• **Text segment**
* START *
Monday, November 21, 2011

coloring my cheeks

The sun is still bright. Too bright, sometimes, and I squint. Shield my eyes.

But what little power it has weakens daily as the earth tilts away and it cannot warm my face. I've grown pale these last months, summer's mark completely faded.

Now would be the logical time to put on a little blush to brighten my face. But I've been applying heat instead. 

It starts with my morning shower, water as hot as I can stand it. I scare away the cold with steam and my skin reacts by reddening. I'm not boiling my flesh but I try. It feels so good. 

I pour warm foods down my throat. Chicken soup at 9am. Tea all day long. Warmth in my throat, in my belly. I feel it in my face.

I crank the heat in the car, directing the vents right at my face. The temperature soars and my cheeks turn pink and this is exactly what I needed.

I try to hold the warmth in with layers. Tanks tops under long sleeved shirts under sweaters. Socks up to my knees. Slippers. Always. But the heat escapes. The color quickly fades.


And so the best way to feel warm and alive, I find, is to stoke my inner fire.


One way to get the bellows going is to just move. So I go running or practice yoga when there's time. Sweep the floors, clean the bathrooms, when I have to.  Wiggle around with the kids when I can.  My blood flows faster, circulates better, and I feel lit from the inside.
* END *
• **Supplied material**
* START *
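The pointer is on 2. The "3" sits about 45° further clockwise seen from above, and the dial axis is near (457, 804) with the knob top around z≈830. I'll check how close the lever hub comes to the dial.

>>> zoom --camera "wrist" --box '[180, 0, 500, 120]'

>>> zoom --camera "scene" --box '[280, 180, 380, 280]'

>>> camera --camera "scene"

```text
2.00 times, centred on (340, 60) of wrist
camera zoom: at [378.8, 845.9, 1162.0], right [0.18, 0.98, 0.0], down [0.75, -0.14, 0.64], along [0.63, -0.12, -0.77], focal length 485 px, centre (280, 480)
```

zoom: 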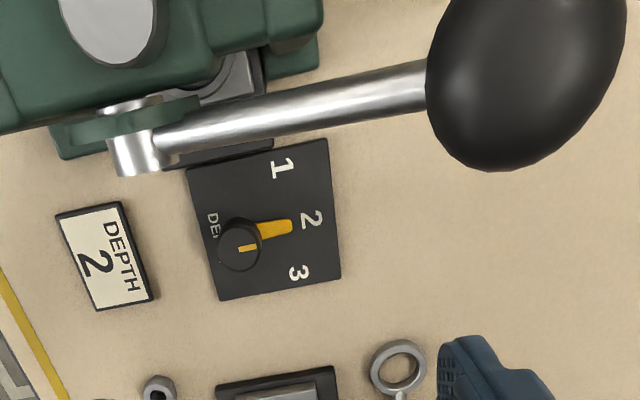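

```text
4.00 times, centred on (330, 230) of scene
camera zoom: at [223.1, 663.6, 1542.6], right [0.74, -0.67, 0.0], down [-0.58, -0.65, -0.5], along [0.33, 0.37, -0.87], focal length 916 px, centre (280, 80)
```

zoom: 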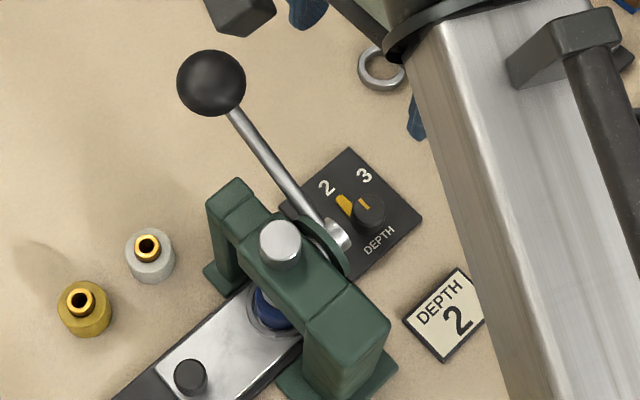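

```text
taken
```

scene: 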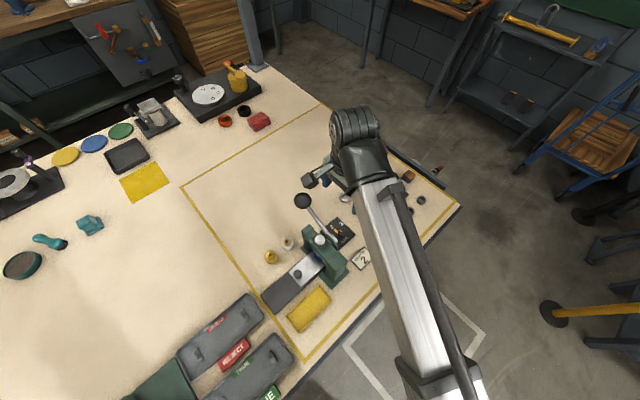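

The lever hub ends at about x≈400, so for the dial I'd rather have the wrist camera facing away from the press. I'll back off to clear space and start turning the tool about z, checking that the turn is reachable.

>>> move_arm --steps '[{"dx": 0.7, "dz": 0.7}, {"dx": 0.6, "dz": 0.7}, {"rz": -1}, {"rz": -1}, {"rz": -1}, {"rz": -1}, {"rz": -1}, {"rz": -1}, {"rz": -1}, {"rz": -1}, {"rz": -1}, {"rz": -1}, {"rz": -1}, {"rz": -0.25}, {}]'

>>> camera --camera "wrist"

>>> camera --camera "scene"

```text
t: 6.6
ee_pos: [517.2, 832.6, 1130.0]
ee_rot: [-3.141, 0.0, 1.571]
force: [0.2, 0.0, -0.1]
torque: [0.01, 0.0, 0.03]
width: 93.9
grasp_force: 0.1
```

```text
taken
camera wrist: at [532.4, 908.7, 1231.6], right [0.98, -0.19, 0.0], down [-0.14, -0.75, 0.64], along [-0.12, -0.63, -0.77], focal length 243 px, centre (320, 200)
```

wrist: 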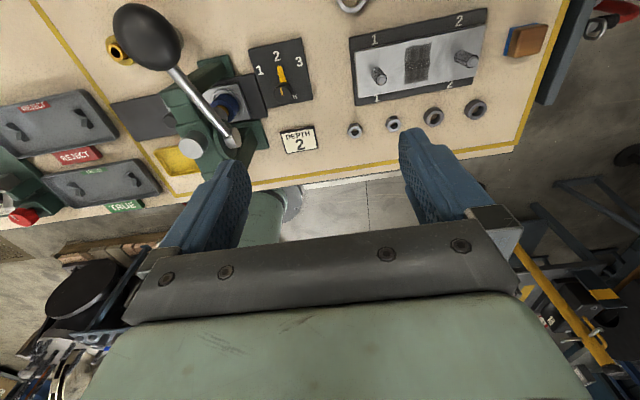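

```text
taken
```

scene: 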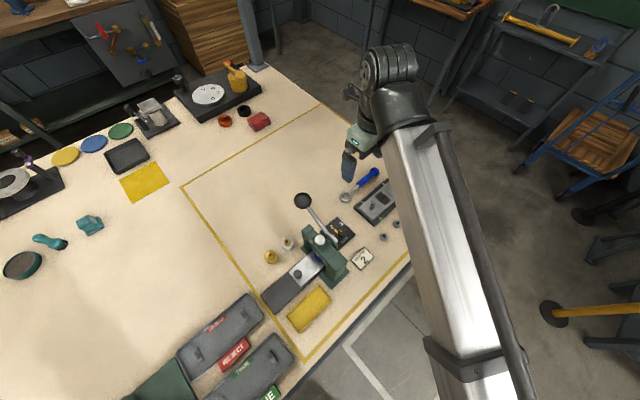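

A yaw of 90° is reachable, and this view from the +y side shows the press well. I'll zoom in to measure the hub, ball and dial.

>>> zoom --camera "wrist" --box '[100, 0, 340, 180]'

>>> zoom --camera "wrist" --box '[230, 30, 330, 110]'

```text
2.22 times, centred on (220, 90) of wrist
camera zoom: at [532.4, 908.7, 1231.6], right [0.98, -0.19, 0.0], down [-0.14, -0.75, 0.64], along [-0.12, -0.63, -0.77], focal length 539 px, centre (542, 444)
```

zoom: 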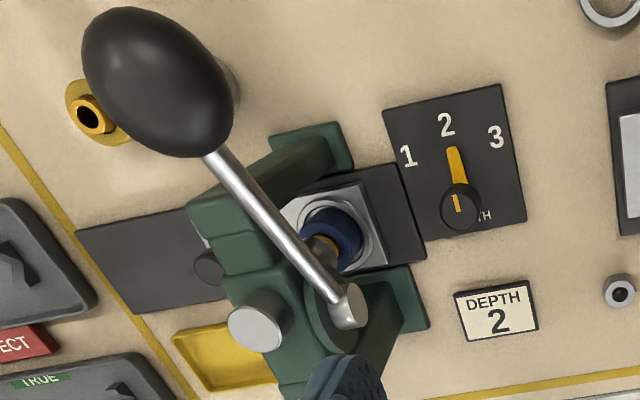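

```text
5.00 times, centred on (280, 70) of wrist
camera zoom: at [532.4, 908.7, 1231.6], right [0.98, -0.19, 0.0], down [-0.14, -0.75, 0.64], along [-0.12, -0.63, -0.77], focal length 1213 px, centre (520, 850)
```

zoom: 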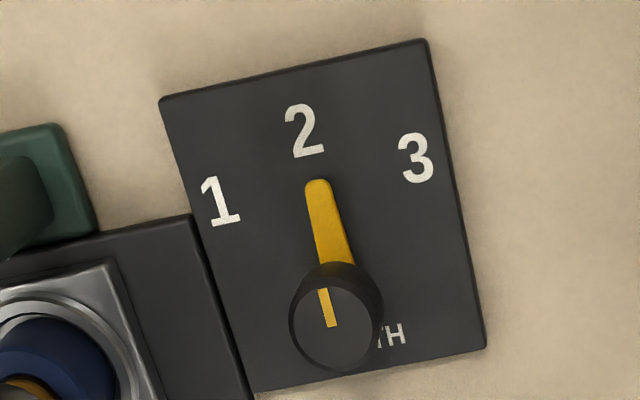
* END *
* START *
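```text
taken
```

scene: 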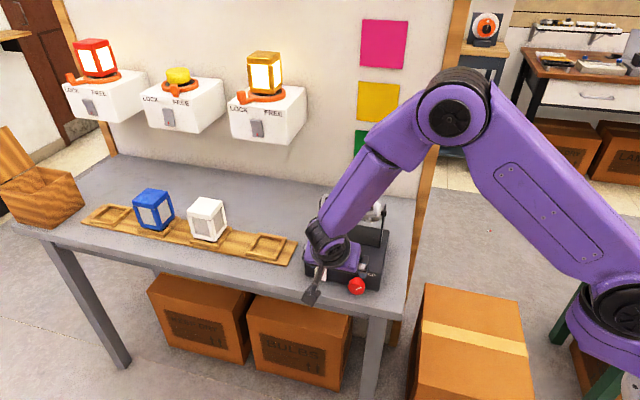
* END *
* START *
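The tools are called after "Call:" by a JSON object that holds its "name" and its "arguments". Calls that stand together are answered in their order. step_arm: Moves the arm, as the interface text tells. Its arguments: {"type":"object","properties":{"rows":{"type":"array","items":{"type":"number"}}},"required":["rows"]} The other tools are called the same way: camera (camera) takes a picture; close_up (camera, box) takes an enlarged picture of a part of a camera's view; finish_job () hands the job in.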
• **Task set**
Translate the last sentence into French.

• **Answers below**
* END *
• **Task set**
(a) Your answer is an exact quotation from the text segment: it starts at "Monday, November 21, 2011" and ends at "applying heat instead.".
(b) Supply the part of the text segment that comes after its last sentence.

• **Answers below**
(a)
Monday, November 21, 2011

coloring my cheeks

The sun is still bright. Too bright, sometimes, and I squint. Shield my eyes.

But what little power it has weakens daily as the earth tilts away and it cannot warm my face. I've grown pale these last months, summer's mark completely faded.

Now would be the logical time to put on a little blush to brighten my face. But I've been applying heat instead.

(b)
But even more effective (and often more elusive) is the thing that happens when I'm sitting still.

Maybe I'm tutoring a student and I have to think hard about how to construct the thesis of her essay. We throw ideas back and forth and we really get somewhere. I'm so excited about her essay that I want to write the whole thing myself. I don't, of course. But I leave the session feeling primed. My cheeks are flushed from the mental exercise.

Maybe I'm writing something of my own. For once the ideas run down my arm like water. I don't even have to wring my hands to get them out. I'm lit, head to toe, with the creative spark. My face glows in the firelight and I can't remember ever feeling cold.

But then there's this: I'm sitting with my legs crossed, my spine tall. I imagine the crown of my head to be not a barrier but a portal to my insides. I watch prana -- energy -- trickle in and saturate the grey matter of my brain. It spills into my spine and drips down each vertebra, eventually percolating through all my bones and tissues. It fills me. With energy. With heat. And I am so, so warm. Flushed with life.

Sometimes we use makeup to feel a bit more beautiful. But I've been putting on heat. To feel a bit more--

--possible.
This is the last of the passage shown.